Selon l’artiste, il s’agit à la fois « d’une écriture scénique et d’une écriture textuelle », avant de « voir ensuite comment cela peut se rejoindre ».
« Dans un premier temps, je ne me censure pas du tout; c’est par la suite que j’essaye de comprendre mon geste, et que je crée des liens et fait des choix un peu plus conscients. Cher journal est la suite d’une pièce que j’ai écrite dans le cadre de mon mémoire de création. C’est sur le sujet de la peur de représailles que l’on peut ressentir lorsque l’on est une femme et que l’on s’affiche publiquement, ou que l’on va porter des propos féministes sur scène », a-t-elle ajouté.
Et les champignons, dans tout cela? Car dans Cher journal, toujours sur la scène encombrée d’Espace libre, ces champignons, à la fois symbole de la décadence, en quelque sorte, mais aussi du renouvellement, de la transformation de la vie, sont partout et nulle part à la fois. D’ailleurs, l’interprète va elle-même commencer sa prestation sur un gigantesque champignon situé au centre de l’espace.
À travers cette litanie, donc, sur la vie d’une femme ordinaire, on plonge peu à peu dans la démesure; l’achat d’un terrain, dans les bois, afin d’y faire construire une maison est l’occasion d’explorer ce qui rattache l’humain à la nature, ce qui lie le corps féminin à la fécondité des bois, mais aussi à son aspect sauvage.
Devant l’audace, devant la liberté de Mme Deraîche-Dallaire, on devient stupéfaits, voire abasourdis. De voir qu’une telle liberté a été confiée à une artiste – même si Espace libre a déjà l’habitude de donner dans l’originalité – est franchement fascinant. De fil en aiguille, d’ailleurs, l’artiste, entourée de ses deux collègues, délaisse la parole pour se concentrer davantage sur le vécu, sur ce qu’il est physiquement possible d’accomplir.

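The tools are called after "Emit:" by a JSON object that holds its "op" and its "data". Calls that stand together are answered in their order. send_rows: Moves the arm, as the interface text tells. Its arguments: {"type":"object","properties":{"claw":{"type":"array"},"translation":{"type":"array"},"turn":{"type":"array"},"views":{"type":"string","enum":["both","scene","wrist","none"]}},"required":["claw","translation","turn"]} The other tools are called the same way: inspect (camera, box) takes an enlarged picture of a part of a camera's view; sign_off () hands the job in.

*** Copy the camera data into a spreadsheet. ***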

Comme si le corps devenait son propre personnage, comme si nous étions emportés vers un monde où tout est terriblement tangible, terriblement vivant et mort à la fois.
« Je m’intéresse beaucoup à la mort », confie d’ailleurs Pénélope Deraîche Dallaire, avant d’ajouter avoir « beaucoup travaillé sur des tableaux vivants de femmes mortes ».
« Des espèces de corps avec des champignons… ces corps ont ensuite pris vie et se sont élaborés, ce qui m’a mené à poursuivre le travail sur la thématique du champignon, pour sa capacité de transformation et de résistance. »
En fait, on ne voit pas Cher journal; une mutation. On va plutôt vivre l’oeuvre, la laisser entrer en nous pour quitter les estrades d’Espace libre et voyager, avec les interprètes, dans un monde aussi effrayant que porteur d’espoir, aussi sombre que lumineux, aussi vivant qu’en pleine décomposition. Quelque chose comme une grande oeuvre, en effet.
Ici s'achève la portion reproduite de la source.